The poor in spirit (5:3) are those who recognize their moral and spiritual poverty before the holy God and hence cast themselves entirely upon his mercy and grace. Such persons are blessed because they experience the rule of God in their own lives now (cf. 4:17; 12:28) and are assured of participating in the future kingdom God will establish at the end of history (cf. 25:31-46).

Those who mourn (5:4) realize the awfulness of their past sins and are deeply sorry for them. They know there is no relief from their grief outside of God. Consequently, they place their hope in God. He forgives their sins, erases their guilt, and assures them of vindication at the Final Judgment (cf. 3:11-12; 26:28).

Jesus continues the theme of dependence on God in the next beatitude, which has to do with the meek (5:5; cf. Ps 37:11). Meekness involves the rejection of all forms of worldly power, such as violence, manipulation, or cunning, to achieve one's ends. It may seem that those who employ such devices have their way on the earth. But the person who views life from God's perspective knows that in the end the heavenly Father will give the earth to those who submit humbly to his methods and rule.

The fourth beatitude describes those who hunger and thirst for righteousness, i.e., those who experience a craving for the total elimination of evil and oppression from the earth. These persons promote justice and the liberation of all the exploited. Wesley reflected the spirit of this beatitude when he declared, “There is no holiness without social holiness.” Such persons are blessed because they know that God has committed himself to the ultimate reign of righteousness on the earth.

Jesus declares that the merciful are also blessed (5:7). The gospel of Matthew indicates elsewhere that only those who forgive wrongdoers freely will experience forgiveness and mercy from God at the Last Judgment (6:14; 18:21-35).

The pure in heart are those who are completely undivided in their loyalty toward God and his will (5:8; cf. Ps 24:4). No alloy will prevent them from seeing God, i.e., enjoying intimate fellowship with him, when they come into his presence on the Last Day (cf. 6:22-23).

The reference to the peacemakers involves more than simply avoiding conflict or even attempting to reconcile warring parties (5:9). It stems from the OT understanding of peace (shalom) as comprehensive wholeness and well-being. Those who pursue this kind of peace do all they can to promote the welfare of others (cf. 5:38-48).

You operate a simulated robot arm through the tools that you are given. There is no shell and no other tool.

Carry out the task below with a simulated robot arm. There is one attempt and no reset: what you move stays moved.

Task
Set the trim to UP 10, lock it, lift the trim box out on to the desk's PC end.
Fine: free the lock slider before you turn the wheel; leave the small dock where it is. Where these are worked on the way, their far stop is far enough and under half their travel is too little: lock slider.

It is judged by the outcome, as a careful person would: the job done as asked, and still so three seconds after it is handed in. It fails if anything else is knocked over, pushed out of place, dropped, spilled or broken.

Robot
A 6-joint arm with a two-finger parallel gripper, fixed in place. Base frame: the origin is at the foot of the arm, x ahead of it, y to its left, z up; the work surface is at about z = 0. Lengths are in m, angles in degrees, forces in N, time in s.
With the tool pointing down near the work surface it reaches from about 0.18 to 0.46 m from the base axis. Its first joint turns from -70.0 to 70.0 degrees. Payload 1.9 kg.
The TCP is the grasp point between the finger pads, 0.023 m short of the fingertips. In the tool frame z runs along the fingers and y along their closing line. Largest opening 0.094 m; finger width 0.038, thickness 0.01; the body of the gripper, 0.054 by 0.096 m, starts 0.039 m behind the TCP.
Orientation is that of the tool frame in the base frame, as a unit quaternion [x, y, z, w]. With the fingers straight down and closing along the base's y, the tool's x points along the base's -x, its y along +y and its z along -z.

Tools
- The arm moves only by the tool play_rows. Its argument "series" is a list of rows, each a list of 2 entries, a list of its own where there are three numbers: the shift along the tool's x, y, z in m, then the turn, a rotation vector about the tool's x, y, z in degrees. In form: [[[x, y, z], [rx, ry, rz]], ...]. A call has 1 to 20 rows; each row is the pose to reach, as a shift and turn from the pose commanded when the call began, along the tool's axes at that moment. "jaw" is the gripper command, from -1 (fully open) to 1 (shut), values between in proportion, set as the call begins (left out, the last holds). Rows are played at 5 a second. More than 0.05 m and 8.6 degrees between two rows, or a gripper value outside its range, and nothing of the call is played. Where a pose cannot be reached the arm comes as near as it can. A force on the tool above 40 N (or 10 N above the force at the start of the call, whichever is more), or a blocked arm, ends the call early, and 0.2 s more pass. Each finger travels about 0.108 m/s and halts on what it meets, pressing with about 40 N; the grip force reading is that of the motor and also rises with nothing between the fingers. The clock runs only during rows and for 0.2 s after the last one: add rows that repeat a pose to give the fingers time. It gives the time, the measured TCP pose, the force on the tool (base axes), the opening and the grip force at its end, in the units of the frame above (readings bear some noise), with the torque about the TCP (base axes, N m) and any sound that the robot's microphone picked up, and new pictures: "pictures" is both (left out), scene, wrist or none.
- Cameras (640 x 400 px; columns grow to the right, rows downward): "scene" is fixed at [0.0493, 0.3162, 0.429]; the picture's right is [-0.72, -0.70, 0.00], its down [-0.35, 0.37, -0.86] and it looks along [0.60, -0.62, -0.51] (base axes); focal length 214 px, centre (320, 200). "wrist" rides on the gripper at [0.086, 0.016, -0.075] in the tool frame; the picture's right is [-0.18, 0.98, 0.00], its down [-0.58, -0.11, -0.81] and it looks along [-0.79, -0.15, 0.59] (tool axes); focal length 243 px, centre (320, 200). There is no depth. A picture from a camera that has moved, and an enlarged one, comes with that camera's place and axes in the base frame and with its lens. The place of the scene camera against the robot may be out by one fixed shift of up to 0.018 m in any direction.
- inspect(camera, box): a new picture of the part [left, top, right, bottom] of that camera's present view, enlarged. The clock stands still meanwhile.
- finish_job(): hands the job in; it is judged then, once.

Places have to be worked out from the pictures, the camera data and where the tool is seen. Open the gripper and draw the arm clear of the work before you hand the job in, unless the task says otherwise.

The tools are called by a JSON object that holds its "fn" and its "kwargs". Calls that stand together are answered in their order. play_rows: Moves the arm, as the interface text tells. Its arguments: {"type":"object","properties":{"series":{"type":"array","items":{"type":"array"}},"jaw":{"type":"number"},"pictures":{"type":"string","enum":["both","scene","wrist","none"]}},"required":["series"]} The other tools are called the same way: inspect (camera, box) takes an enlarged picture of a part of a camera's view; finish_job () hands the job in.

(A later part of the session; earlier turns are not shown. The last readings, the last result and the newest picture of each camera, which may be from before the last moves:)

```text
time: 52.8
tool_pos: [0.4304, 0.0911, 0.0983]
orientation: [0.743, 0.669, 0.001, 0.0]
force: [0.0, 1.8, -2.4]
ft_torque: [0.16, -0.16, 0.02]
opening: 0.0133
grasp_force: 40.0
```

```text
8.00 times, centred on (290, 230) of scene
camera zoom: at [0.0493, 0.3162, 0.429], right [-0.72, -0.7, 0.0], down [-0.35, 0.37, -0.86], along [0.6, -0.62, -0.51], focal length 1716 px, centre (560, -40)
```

Since God actively desires wholeness for all persons, he gladly will claim as his own sons those who share in this enterprise.

Jesus recognizes that one who lives according to the principles set forth in 5:3-9 will encounter opposition from those outside the kingdom. He therefore closes the beatitudes with an assurance of blessing for those who are persecuted because of righteousness (vv. 10-12). Such persons should consider themselves fortunate, since (1) hostility from the enemies of God demonstrates to disciples that they are on God's side and will receive reward from God on the Last Day; and (2) disciples who are persecuted share in the grand fellowship of the prophets, who experienced God's peace through persecution and finally were vindicated by God.